OBJECTIVE -> Go through the data and copy every line exactly, but not the images.

RECORDED INFORMATION ->
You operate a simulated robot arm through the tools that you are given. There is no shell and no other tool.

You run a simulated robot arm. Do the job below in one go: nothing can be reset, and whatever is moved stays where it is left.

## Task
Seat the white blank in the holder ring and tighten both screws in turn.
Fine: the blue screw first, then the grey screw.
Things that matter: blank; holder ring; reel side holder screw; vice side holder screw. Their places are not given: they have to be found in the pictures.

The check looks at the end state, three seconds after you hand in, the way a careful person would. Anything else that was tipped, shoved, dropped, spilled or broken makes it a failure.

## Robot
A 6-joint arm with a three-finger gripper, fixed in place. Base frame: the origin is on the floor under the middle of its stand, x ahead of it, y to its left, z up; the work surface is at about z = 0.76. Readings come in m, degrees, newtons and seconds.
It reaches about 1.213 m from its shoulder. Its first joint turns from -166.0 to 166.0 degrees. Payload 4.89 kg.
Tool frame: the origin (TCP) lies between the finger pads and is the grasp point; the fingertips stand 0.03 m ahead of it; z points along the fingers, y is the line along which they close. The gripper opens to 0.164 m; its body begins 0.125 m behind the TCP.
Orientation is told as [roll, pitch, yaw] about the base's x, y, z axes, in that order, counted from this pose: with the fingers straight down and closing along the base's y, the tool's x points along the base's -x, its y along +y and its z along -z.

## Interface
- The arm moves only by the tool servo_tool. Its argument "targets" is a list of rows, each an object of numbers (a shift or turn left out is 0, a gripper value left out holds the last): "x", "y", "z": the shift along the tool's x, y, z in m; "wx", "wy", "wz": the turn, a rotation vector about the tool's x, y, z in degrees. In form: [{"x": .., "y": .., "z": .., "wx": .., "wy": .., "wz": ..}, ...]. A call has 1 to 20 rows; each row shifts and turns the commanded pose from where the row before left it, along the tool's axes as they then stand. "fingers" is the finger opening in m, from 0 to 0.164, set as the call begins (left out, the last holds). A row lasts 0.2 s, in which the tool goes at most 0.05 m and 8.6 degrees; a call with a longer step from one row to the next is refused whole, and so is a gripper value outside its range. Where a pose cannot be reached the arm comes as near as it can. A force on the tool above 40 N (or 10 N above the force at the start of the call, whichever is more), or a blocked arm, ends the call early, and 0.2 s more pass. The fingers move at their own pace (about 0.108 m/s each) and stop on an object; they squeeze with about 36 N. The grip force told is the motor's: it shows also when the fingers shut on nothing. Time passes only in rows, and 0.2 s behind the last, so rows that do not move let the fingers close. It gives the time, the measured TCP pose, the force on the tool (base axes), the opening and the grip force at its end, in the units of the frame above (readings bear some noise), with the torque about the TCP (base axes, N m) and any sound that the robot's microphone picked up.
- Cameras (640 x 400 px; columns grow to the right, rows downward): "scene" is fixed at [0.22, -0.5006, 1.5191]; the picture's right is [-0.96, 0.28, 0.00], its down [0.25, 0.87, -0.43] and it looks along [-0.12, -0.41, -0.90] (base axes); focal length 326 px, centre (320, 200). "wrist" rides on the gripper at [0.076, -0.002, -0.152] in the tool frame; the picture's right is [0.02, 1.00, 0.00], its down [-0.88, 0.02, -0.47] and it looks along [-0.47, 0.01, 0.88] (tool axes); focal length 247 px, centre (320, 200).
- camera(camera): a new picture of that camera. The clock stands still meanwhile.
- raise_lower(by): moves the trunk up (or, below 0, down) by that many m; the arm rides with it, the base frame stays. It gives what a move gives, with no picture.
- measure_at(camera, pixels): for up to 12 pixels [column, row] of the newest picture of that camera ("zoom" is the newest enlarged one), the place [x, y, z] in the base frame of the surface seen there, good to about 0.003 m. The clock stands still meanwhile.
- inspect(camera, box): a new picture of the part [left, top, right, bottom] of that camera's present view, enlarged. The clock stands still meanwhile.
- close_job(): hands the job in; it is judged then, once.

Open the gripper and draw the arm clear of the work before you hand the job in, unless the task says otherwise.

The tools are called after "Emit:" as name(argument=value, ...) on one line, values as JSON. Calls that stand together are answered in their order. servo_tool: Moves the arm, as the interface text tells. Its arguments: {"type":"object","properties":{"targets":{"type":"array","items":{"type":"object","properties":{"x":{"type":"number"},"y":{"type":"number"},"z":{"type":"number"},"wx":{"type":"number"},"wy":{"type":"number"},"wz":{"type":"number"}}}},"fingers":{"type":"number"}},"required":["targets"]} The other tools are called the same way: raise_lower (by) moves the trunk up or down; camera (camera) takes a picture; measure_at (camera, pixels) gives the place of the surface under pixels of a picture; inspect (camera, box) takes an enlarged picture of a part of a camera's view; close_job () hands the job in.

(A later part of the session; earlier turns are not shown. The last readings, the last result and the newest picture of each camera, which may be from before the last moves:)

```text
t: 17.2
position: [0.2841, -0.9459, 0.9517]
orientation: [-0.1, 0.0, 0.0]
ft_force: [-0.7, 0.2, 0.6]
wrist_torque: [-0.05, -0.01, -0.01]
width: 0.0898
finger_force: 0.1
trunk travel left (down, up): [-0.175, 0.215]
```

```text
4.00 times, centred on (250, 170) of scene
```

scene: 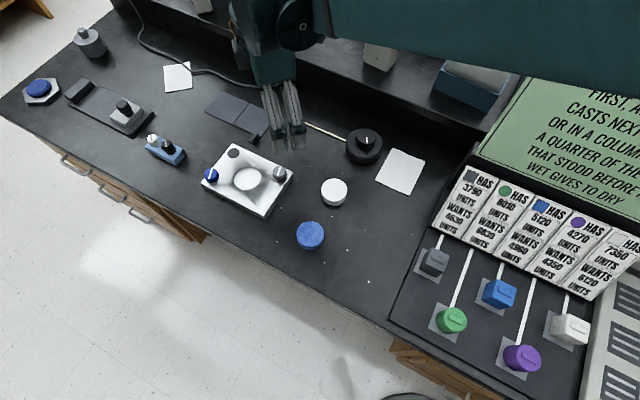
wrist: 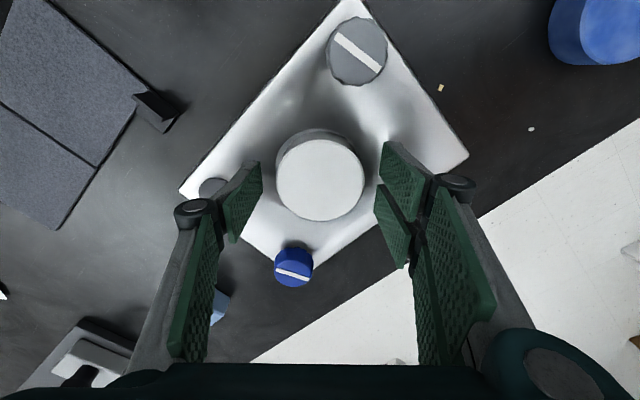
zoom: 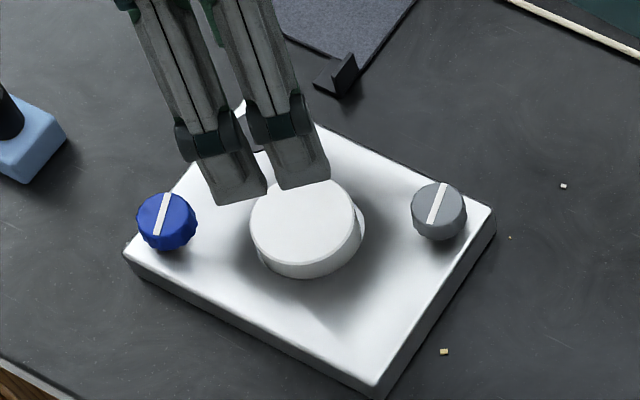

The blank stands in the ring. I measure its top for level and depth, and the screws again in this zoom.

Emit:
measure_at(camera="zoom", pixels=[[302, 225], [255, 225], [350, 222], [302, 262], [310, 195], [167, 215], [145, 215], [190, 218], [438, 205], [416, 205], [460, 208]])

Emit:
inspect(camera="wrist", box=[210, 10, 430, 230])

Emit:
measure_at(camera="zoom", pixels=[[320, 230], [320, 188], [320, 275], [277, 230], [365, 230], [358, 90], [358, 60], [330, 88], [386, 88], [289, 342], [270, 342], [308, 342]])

TASK RESULT ->
You operate a simulated robot arm through the tools that you are given. There is no shell and no other tool.

You run a simulated robot arm. Do the job below in one go: nothing can be reset, and whatever is moved stays where it is left.

## Task
Seat the white blank in the holder ring and tighten both screws in turn.
Fine: the blue screw first, then the grey screw.
Things that matter: blank; holder ring; reel side holder screw; vice side holder screw. Their places are not given: they have to be found in the pictures.

The check looks at the end state, three seconds after you hand in, the way a careful person would. Anything else that was tipped, shoved, dropped, spilled or broken makes it a failure.

## Robot
A 6-joint arm with a three-finger gripper, fixed in place. Base frame: the origin is on the floor under the middle of its stand, x ahead of it, y to its left, z up; the work surface is at about z = 0.76. Readings come in m, degrees, newtons and seconds.
It reaches about 1.213 m from its shoulder. Its first joint turns from -166.0 to 166.0 degrees. Payload 4.89 kg.
Tool frame: the origin (TCP) lies between the finger pads and is the grasp point; the fingertips stand 0.03 m ahead of it; z points along the fingers, y is the line along which they close. The gripper opens to 0.164 m; its body begins 0.125 m behind the TCP.
Orientation is told as [roll, pitch, yaw] about the base's x, y, z axes, in that order, counted from this pose: with the fingers straight down and closing along the base's y, the tool's x points along the base's -x, its y along +y and its z along -z.

## Interface
- The arm moves only by the tool servo_tool. Its argument "targets" is a list of rows, each an object of numbers (a shift or turn left out is 0, a gripper value left out holds the last): "x", "y", "z": the shift along the tool's x, y, z in m; "wx", "wy", "wz": the turn, a rotation vector about the tool's x, y, z in degrees. In form: [{"x": .., "y": .., "z": .., "wx": .., "wy": .., "wz": ..}, ...]. A call has 1 to 20 rows; each row shifts and turns the commanded pose from where the row before left it, along the tool's axes as they then stand. "fingers" is the finger opening in m, from 0 to 0.164, set as the call begins (left out, the last holds). A row lasts 0.2 s, in which the tool goes at most 0.05 m and 8.6 degrees; a call with a longer step from one row to the next is refused whole, and so is a gripper value outside its range. Where a pose cannot be reached the arm comes as near as it can. A force on the tool above 40 N (or 10 N above the force at the start of the call, whichever is more), or a blocked arm, ends the call early, and 0.2 s more pass. The fingers move at their own pace (about 0.108 m/s each) and stop on an object; they squeeze with about 36 N. The grip force told is the motor's: it shows also when the fingers shut on nothing. Time passes only in rows, and 0.2 s behind the last, so rows that do not move let the fingers close. It gives the time, the measured TCP pose, the force on the tool (base axes), the opening and the grip force at its end, in the units of the frame above (readings bear some noise), with the torque about the TCP (base axes, N m) and any sound that the robot's microphone picked up.
- Cameras (640 x 400 px; columns grow to the right, rows downward): "scene" is fixed at [0.22, -0.5006, 1.5191]; the picture's right is [-0.96, 0.28, 0.00], its down [0.25, 0.87, -0.43] and it looks along [-0.12, -0.41, -0.90] (base axes); focal length 326 px, centre (320, 200). "wrist" rides on the gripper at [0.076, -0.002, -0.152] in the tool frame; the picture's right is [0.02, 1.00, 0.00], its down [-0.88, 0.02, -0.47] and it looks along [-0.47, 0.01, 0.88] (tool axes); focal length 247 px, centre (320, 200).
- camera(camera): a new picture of that camera. The clock stands still meanwhile.
- raise_lower(by): moves the trunk up (or, below 0, down) by that many m; the arm rides with it, the base frame stays. It gives what a move gives, with no picture.
- measure_at(camera, pixels): for up to 12 pixels [column, row] of the newest picture of that camera ("zoom" is the newest enlarged one), the place [x, y, z] in the base frame of the surface seen there, good to about 0.003 m. The clock stands still meanwhile.
- inspect(camera, box): a new picture of the part [left, top, right, bottom] of that camera's present view, enlarged. The clock stands still meanwhile.
- close_job(): hands the job in; it is judged then, once.

Open the gripper and draw the arm clear of the work before you hand the job in, unless the task says otherwise.

The tools are called after "Emit:" as name(argument=value, ...) on one line, values as JSON. Calls that stand together are answered in their order. servo_tool: Moves the arm, as the interface text tells. Its arguments: {"type":"object","properties":{"targets":{"type":"array","items":{"type":"object","properties":{"x":{"type":"number"},"y":{"type":"number"},"z":{"type":"number"},"wx":{"type":"number"},"wy":{"type":"number"},"wz":{"type":"number"}}}},"fingers":{"type":"number"}},"required":["targets"]} The other tools are called the same way: raise_lower (by) moves the trunk up or down; camera (camera) takes a picture; measure_at (camera, pixels) gives the place of the surface under pixels of a picture; inspect (camera, box) takes an enlarged picture of a part of a camera's view; close_job () hands the job in.

(A later part of the session; earlier turns are not shown. The last readings, the last result and the newest picture of each camera, which may be from before the last moves:)

```text
t: 17.2
position: [0.2841, -0.9459, 0.9517]
orientation: [-0.1, 0.0, 0.0]
ft_force: [-0.7, 0.2, 0.6]
wrist_torque: [-0.05, -0.01, -0.01]
width: 0.0898
finger_force: 0.1
trunk travel left (down, up): [-0.175, 0.215]
```

```text
4.00 times, centred on (250, 170) of scene
```

scene: 
wrist: 
zoom: 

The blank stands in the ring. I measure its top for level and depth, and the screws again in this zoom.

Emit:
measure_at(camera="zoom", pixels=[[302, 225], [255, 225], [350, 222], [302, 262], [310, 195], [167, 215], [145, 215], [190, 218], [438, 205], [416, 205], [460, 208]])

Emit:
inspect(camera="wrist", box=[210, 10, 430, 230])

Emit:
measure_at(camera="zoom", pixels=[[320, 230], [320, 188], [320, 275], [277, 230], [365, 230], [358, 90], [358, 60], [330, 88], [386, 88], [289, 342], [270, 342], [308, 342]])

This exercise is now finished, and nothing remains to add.